§ **Document passage**:
==*==

PPP Center focused on solicited projects to better align with gov’t priorities
THE head of the PPP Center said the agency plans to focus on solicited projects, which will have been vetted extensively for conformity to government priorities.
“One thing we are trying to implement now is to make sure that we focus on the solicited mode of PPPs (public-private partnerships) because we know that projects take a long time and it takes time to identify the priority infrastructure projects. The government would need to devote resources to developing and studying these projects,” PPP Center of the Philippines Executive Director Cynthia C. Hernandez said in a forum on Wednesday.
This focus is part of a broader effort to take a “harmonized approach in infrastructure development. We want to align it with the government’s infrastructure program. These are projects that the government must identify. PPP projects would then be prioritized, not just (selected) randomly,” she said.
“Project development is key. We need to invest in diligent project studies to establish the technical, financial, economic, and operational viabilities. There should be reasonable risk sharing and commitments and key legal and institutional requirements,” she said.
“When doing a PPP, we hope to have an integrated approach which could reduce the whole-of-life cost. We hope to be more efficient by tapping the private sector’s capacity and technology. We structure projects so risks are allocated to those that can best manage and hopefully result in reduced project cost,” she added.
Ms. Hernandez also noted the need to standardize the process for PPPs in order to empower local government units.
At the end of December, the government had awarded 210 projects worth P2.335 trillion.
The PPP Center currently has 87 projects in the pipeline worth P2.956 trillion, not including projects undergoing study or projects that need to be finalized.
Ms. Hernandez said that the parties implementing PPPs have become more diverse.
“Transportation is still a major sector for PPPs. There’s a lot of airports, roads, and terminals that are in the pipeline to be developed. There’s vertical infrastructure and government property development, IT systems, water supply and sanitation, and tourism,” she added.
She said local water supply and sanitation projects appear to be in demand.
“Emerging sectors would be solid waste management, which is urgently needed,” she added.

==*==

§ **Recorded information**:

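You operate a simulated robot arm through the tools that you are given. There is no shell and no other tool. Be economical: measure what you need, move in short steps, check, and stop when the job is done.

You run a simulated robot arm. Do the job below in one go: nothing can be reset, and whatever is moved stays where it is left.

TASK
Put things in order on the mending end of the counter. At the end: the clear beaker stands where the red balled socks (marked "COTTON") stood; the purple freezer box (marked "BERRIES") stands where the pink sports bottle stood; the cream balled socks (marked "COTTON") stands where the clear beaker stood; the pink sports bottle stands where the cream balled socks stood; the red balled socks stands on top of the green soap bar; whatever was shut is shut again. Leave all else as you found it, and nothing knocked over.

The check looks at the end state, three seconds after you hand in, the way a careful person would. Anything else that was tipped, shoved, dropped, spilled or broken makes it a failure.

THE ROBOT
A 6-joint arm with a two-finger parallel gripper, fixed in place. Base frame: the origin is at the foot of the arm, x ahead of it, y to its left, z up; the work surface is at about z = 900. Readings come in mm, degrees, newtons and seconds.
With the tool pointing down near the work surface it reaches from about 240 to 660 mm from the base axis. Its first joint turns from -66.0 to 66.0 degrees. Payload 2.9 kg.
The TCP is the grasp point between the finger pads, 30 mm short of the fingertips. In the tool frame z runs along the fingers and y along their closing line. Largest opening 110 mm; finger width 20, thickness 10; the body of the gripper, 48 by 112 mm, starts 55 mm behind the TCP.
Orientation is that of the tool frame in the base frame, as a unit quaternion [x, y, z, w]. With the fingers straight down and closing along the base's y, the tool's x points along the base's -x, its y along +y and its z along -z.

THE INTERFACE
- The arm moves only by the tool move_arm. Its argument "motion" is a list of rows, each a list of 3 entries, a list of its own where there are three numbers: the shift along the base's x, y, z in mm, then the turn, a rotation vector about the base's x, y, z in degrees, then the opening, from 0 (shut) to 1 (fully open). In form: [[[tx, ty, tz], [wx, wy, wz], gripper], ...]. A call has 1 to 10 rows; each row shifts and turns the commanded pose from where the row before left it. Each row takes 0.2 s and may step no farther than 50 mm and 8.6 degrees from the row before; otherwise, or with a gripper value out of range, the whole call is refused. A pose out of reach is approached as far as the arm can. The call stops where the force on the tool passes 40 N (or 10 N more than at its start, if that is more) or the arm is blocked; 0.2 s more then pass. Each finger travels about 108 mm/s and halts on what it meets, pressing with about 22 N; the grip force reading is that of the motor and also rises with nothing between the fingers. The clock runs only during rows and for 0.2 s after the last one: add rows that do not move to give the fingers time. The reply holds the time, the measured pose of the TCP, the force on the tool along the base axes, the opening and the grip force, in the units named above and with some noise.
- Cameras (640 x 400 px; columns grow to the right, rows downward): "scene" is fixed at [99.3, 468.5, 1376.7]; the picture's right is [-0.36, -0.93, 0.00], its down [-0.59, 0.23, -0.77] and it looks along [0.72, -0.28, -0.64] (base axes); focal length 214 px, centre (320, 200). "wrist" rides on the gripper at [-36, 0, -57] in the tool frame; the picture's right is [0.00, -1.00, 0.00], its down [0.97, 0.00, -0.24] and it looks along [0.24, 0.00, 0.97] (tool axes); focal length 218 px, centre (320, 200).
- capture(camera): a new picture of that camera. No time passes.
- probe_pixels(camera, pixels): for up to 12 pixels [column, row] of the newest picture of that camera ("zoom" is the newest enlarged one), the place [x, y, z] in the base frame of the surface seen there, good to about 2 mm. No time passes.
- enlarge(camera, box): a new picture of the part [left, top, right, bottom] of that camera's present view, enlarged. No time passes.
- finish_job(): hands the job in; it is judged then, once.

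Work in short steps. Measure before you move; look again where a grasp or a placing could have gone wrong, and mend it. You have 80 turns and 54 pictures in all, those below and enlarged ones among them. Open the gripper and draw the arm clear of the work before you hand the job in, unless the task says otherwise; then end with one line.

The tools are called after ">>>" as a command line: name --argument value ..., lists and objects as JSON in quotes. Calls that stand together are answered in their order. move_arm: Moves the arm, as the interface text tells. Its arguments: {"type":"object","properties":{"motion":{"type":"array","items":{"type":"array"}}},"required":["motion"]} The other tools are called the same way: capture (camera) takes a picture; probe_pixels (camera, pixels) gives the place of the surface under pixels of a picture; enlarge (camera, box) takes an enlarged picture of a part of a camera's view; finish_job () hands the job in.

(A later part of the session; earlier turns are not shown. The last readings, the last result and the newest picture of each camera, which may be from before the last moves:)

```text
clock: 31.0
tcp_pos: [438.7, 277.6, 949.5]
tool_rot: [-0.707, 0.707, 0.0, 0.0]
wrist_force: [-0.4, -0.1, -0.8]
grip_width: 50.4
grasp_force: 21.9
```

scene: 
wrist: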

==*==

§ **To-do list**:
1. Take the document passage and repeat only what runs from "Ms. Hernandez also" through "worth P2.335 trillion.".
2. Write the next part of the document passage, the one that starts with "PPP Center focused".

§ **Responses to the exercise**:
1.
Ms. Hernandez also noted the need to standardize the process for PPPs in order to empower local government units.
At the end of December, the government had awarded 210 projects worth P2.335 trillion.

2.
The government is also aiming to pass a PPP Act, which she hopes will address bottlenecks, challenges, and ambiguities in the existing Build-Operate-Transfer (BOT) law. It also aims to create a more competitive and enabling environment for PPPS.
The revised implementing rules and regulations (IRR) for the BOT Law, which took effect in October, addressed project bankability and delay concerns.
National Economic and Development Authority (NEDA) Assistant Secretary Roderick M. Planta called for clarity in the institutional frameworks of PPPs.
He also called for third-party evaluations and case studies.
“There are times you transition the IRR and there are loopholes. There should be reviews and studies,” he added.
Aboitiz InfraCapital Vice-President Paul B. Imperial said PPPs constitute “value for money” for the government while “freeing up resources for other government needs.”
“For the private sector we are looking at long-term revenue, but there has to be an understanding of risk allocation,” he added.
He also said that commitments should be “iron-clad.”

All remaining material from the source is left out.